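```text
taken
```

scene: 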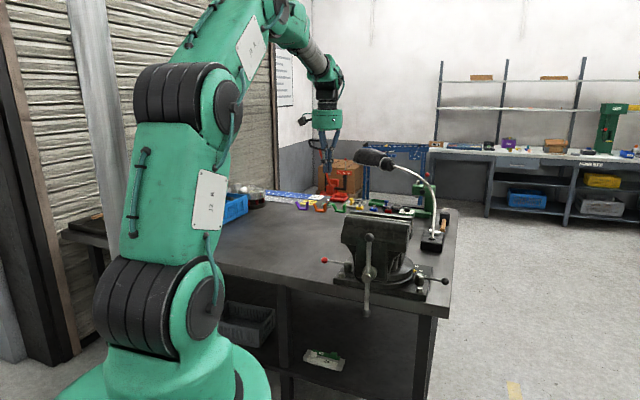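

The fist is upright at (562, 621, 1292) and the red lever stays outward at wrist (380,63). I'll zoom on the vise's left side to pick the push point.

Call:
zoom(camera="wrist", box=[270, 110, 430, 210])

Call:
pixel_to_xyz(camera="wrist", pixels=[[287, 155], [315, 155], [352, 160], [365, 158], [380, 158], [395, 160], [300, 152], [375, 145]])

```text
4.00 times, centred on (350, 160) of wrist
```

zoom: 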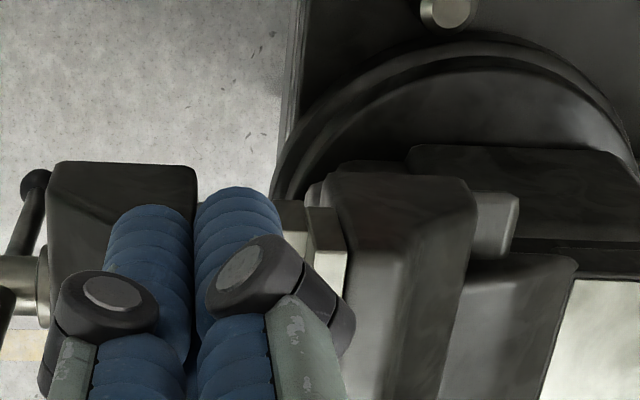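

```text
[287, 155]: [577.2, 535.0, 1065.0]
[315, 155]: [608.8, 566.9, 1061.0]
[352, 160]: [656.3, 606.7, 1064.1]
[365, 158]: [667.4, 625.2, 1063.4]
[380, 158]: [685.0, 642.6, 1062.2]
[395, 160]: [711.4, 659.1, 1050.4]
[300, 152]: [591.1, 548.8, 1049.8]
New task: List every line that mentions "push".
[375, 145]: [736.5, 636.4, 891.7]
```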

· · ·

- **TASK DIRECTIONS**
Restate the listing above word for word, and skip the pictures. Use JSON: a list with one string for each line that is not empty.

- **TASK ANSWER**
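[
  "```text",
  "taken",
  "```",
  "scene: ",
  "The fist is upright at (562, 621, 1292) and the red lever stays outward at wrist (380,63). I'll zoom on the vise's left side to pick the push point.",
  "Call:",
  "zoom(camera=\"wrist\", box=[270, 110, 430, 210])",
  "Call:",
  "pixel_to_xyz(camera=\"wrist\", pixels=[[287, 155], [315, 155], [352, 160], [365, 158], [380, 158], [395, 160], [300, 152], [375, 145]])",
  "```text",
  "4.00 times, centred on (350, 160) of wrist",
  "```",
  "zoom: ",
  "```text",
  "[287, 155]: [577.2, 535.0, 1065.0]",
  "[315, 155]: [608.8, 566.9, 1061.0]",
  "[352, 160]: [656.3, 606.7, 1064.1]",
  "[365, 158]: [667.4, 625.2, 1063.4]",
  "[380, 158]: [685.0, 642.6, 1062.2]",
  "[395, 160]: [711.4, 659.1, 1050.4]",
  "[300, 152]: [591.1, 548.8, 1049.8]",
  "New task: List every line that mentions \"push\".",
  "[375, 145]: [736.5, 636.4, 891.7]",
  "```"
]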